I voted that it will reduce illegal copying.
As other well written essays explained (linked from forums herein), illegal copying is directly proprtional to the price. Book costing $1,000 will be stolen much more often than the one costing $1. Devices such as Kindle are not that significant. Plenty of students were copying expensive textbooks on Xerox machines decades ago. Of course, Kindle like Sony Reader and others do make it easier. However, there are other means. Given a high enough price, people will find ways even without using eReaders.
Thus the real question is where are book prices headed? I am guessing that Kindle's ease of use and access to eBooks will drive higher sales volume for eBooks which in turn will cause lower prices (higher volume, lower prices). In fact, all the readers combined will drive more volume. Just as Apple generated a lot of volume that gave it significant pricing power, so will happend with eBooks. If they do generate enough volume, Amazon could also lower prices just as Apple did for music.
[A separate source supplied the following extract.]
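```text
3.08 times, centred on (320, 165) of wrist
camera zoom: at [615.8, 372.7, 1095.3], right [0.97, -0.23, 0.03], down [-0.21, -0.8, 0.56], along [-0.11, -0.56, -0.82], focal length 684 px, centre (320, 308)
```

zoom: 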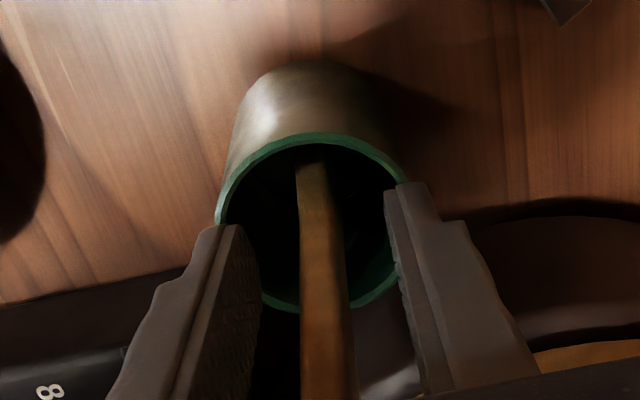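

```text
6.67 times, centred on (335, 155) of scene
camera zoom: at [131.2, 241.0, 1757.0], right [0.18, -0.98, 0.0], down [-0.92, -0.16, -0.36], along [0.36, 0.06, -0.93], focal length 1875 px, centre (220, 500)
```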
In that case, sub-$10 price for a book will simply be too low for most readers to bother with illegal means of obtaining books. Once an average book costs less than a single meal then most people will simply download legal books from Amazon and others.
All that being said, there are still a couple of problems. Kindle is too expensive (today). I don't think it will sell enough volume to become as ubiqutous as iPods. Not even close. Especially if US goes into recession. So it may take some (long) time for reader devices to achieve a widespread use and drive the eBook sales volume.
As the other post noted (Kindle is the worst thing that could happend to ebooks) this fragmented market of many formats and DRM schemes will confuse consumers and hold back sales. Consider the latest video format HD vs BluRay, which is only 2 formats, much less than eBooks, yet still sales of discs are very low. Again for simple ease of use we need a single format akin to PDF that would be widely supported. Similarly odd DRM restrictions can also reduce sales.
Thus while Kindle and Amazon will help drive sales, there are still a lot of barriers to wide adoption and lower prices that will more or less kill illegal copying.